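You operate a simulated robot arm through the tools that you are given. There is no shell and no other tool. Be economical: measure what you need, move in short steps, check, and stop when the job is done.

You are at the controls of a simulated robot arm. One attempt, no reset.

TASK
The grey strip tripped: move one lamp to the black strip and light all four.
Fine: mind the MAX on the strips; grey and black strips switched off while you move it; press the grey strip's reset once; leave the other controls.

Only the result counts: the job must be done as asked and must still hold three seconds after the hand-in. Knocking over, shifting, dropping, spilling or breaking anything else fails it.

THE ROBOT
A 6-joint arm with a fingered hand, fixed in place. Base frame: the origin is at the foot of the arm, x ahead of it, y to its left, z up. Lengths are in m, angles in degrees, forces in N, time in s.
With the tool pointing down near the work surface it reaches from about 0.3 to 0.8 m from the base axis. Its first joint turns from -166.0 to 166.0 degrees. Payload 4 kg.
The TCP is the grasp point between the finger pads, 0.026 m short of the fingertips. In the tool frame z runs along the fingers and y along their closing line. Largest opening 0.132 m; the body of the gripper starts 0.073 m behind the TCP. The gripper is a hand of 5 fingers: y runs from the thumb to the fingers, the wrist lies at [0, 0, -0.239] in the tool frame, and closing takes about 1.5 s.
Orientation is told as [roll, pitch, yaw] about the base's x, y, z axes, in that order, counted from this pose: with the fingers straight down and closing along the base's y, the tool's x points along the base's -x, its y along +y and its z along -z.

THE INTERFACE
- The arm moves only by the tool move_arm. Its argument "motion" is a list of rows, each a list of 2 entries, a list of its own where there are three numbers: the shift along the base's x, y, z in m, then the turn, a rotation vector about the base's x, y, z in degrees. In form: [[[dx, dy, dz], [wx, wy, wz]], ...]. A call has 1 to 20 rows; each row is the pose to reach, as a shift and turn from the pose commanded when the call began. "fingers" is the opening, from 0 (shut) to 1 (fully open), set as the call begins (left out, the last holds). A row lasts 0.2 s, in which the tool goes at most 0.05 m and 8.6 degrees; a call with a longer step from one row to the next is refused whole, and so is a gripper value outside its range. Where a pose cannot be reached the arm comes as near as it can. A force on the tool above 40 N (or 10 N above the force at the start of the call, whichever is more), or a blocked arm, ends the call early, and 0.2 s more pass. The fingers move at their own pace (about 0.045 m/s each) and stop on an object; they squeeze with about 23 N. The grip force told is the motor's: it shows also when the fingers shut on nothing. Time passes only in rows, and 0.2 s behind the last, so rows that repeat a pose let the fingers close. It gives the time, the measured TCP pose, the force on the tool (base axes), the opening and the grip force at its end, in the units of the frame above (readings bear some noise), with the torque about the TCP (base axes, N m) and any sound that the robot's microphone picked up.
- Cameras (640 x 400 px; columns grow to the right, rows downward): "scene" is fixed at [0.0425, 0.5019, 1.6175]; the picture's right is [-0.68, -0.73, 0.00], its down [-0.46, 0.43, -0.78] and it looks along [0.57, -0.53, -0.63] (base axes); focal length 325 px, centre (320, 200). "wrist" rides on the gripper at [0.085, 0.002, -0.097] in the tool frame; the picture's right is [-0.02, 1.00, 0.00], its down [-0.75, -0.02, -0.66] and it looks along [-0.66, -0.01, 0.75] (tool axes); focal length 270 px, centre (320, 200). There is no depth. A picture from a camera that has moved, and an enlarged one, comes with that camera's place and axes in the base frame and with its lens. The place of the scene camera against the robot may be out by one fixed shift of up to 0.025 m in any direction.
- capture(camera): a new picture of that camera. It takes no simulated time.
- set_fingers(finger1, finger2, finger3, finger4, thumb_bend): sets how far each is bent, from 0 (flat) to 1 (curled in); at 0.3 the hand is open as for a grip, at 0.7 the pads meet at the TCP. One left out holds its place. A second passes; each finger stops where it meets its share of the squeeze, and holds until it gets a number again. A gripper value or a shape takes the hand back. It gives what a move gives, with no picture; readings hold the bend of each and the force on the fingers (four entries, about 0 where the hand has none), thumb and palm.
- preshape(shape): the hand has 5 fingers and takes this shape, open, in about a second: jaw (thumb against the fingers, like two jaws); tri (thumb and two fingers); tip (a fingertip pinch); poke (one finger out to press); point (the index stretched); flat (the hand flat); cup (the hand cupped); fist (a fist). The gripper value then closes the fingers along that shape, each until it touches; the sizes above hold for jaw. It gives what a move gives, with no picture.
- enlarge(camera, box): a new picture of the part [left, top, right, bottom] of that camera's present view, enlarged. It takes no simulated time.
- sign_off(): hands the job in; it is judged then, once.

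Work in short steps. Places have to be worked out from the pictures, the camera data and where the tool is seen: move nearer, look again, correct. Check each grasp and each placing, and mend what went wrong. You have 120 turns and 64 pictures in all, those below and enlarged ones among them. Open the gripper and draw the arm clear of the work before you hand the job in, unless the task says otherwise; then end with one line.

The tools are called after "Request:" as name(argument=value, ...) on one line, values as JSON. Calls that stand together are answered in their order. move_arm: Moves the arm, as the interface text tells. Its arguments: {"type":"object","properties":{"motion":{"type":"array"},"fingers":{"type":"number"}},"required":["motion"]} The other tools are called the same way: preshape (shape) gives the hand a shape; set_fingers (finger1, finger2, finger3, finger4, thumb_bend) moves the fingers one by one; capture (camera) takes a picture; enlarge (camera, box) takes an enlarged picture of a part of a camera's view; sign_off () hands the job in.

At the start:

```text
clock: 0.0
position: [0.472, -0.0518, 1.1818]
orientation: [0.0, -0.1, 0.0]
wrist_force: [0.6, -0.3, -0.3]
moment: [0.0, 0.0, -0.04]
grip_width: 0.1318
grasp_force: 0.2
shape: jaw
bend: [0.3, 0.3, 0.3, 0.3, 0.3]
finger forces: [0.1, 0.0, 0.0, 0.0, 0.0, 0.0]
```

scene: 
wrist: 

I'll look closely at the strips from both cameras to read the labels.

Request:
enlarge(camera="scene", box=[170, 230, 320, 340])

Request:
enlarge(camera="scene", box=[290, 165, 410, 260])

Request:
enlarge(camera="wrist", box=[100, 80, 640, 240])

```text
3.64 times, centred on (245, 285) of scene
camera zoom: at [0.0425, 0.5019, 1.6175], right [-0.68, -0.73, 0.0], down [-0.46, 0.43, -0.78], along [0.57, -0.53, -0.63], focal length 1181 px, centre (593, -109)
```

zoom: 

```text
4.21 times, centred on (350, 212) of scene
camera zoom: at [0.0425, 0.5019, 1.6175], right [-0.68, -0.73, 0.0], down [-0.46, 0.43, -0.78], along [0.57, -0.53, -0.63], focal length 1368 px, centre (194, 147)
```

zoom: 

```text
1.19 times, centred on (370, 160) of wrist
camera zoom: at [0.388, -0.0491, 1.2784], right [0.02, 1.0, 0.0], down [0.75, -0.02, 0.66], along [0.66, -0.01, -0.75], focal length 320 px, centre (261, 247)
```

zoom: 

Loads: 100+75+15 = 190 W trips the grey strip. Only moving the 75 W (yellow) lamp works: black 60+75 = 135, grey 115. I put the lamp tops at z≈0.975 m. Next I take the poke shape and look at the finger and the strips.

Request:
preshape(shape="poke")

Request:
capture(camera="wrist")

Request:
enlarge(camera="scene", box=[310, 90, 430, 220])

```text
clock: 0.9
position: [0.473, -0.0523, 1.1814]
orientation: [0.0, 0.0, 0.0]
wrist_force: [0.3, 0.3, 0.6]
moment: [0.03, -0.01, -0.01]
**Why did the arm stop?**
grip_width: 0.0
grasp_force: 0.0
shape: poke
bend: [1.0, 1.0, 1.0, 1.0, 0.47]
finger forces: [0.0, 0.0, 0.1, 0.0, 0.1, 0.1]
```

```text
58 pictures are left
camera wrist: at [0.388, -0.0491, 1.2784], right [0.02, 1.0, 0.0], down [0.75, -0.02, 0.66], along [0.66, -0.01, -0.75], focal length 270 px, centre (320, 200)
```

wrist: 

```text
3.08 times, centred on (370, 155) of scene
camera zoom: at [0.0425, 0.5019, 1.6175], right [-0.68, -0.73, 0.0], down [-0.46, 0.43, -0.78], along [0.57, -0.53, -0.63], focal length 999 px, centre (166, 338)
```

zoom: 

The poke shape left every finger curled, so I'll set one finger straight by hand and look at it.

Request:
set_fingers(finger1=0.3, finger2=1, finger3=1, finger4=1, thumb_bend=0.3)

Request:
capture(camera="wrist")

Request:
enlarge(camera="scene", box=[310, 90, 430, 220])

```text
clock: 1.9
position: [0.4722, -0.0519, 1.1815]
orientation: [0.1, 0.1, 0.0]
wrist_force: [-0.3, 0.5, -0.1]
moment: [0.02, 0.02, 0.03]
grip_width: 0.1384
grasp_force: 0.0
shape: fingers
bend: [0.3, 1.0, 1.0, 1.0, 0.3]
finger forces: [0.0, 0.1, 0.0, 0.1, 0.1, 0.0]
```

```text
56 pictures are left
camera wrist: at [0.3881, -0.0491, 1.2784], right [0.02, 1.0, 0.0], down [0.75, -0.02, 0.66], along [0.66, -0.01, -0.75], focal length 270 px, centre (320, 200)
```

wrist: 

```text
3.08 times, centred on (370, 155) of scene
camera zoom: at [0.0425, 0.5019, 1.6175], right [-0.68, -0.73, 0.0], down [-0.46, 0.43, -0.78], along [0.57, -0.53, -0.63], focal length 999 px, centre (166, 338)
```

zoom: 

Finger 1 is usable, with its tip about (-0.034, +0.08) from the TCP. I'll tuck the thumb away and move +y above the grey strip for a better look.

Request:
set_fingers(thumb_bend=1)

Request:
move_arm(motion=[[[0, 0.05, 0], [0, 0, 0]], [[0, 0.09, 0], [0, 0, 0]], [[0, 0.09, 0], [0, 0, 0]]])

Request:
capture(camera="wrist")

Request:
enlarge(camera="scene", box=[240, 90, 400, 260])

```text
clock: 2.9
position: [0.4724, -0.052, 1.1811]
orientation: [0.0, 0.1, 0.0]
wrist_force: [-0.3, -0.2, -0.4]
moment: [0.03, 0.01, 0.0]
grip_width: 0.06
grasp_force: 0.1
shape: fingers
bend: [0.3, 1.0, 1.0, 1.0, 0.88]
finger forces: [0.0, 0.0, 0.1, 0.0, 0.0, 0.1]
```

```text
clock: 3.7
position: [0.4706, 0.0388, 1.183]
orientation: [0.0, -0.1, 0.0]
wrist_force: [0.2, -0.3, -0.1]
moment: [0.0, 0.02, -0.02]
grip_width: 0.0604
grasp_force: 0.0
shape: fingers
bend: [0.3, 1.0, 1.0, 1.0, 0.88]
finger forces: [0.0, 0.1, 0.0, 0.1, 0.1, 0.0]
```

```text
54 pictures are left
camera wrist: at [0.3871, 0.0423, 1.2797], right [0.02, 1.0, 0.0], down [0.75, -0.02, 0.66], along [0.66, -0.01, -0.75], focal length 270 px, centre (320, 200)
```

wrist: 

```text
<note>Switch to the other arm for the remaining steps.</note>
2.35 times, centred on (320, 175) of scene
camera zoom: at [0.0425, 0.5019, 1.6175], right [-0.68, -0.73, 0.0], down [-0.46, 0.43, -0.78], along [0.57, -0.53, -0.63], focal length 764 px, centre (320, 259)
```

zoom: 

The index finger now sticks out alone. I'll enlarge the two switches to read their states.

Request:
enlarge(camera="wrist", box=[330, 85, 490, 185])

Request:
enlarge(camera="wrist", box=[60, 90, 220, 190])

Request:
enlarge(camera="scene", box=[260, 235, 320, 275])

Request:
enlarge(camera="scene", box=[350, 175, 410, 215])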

→ WHAT YOU HAVE TO DO: Pick out each line containing the string "turns" and copy it.

→ WRITTEN ANSWER:
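With the tool pointing down near the work surface it reaches from about 0.3 to 0.8 m from the base axis. Its first joint turns from -166.0 to 166.0 degrees. Payload 4 kg.
Work in short steps. Places have to be worked out from the pictures, the camera data and where the tool is seen: move nearer, look again, correct. Check each grasp and each placing, and mend what went wrong. You have 120 turns and 64 pictures in all, those below and enlarged ones among them. Open the gripper and draw the arm clear of the work before you hand the job in, unless the task says otherwise; then end with one line.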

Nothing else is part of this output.